Et, comme elle est, avec cela, gentiment campée, élégante souvent, cette jeune fille, elle sait encore s’imposer par ce côté « poupée » qui a peut-être, — Dieu ou le diable ne l’ignorent pas, — autant de poids que la beauté dans l’empire d’une femme. La seule crainte que je formulerais serait peut-être justement de la voir céder elle aussi, à un modernisme de costume disparate dans ce cadre de Bogota, si particulier, d’une gravité sentimentale et catholique si spéciales. En somme, et quoi que puisse décréter la tyrannie de la mode, le costume le plus seyant pour la Sud-Américaine, le mieux harmonisé avec ce milieu de passion et de foi, restera sûrement toujours la mantille.

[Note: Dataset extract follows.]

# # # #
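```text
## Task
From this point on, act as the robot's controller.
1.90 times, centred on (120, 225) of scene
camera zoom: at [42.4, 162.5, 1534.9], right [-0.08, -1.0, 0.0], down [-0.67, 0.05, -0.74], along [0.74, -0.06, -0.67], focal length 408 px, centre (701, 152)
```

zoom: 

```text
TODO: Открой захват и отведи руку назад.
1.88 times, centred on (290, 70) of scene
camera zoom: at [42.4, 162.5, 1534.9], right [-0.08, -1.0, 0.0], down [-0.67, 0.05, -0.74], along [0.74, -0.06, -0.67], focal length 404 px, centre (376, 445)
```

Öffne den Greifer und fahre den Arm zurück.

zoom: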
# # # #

Je ne souhaite point de voir les Bogotanes perdre, par un esprit d’imitation insuffisamment critique, leur distinction personnelle et charmante. Rêvent-elles de toutes les cangues, de tous les martyres stoïquement affrontés, à quoi nos grands tailleurs, dans leur préoccupation exclusive de réaliser une silhouette factice, soumettent sans appel de pauvres corps par avance résignés à tout ? En vérité, leur esthétique mérite mieux ; et, de même que les délices de l’enfer parisien les lasseraient vite, nul cadre jamais ne les mettra mieux en valeur que celui, tout simple, tout immédiat, du home, de la casa où je les voyais hier encore, aux bougies, alertes, brillantes, sautant d’un quatuor de tiple à l’Érard toujours ouvert, de la valse du jour Sobre las olas au dernier opéra de Salvayre, à la dernière pavane de Saint-Saëns. Ou bien tout simplement elles causaient, comme elles causent toutes, de la voix, du geste, du regard, du corps entier, joli babil d’oiseaux dans une cage dorée. Quand elles se reposent, elles trouvent naturellement cette attitude un peu lasse, un peu éplorée, que les peintres espagnols se sont bornés à copier dans la pensive soumission de leurs Vierges ; et encore et toujours, ce sont ces traits attachans, l’ovale un peu allongé du visage, la bouche rêveuse et petite, les yeux humides sous de longs cils baissés qui se relèvent d’un mouvement immense et doux. En les regardant, je me rappelle ces trois inimitables choses qu’on voit au musée de Bruxelles : les portraits des trois filles de Charles-Quint par Coëllo.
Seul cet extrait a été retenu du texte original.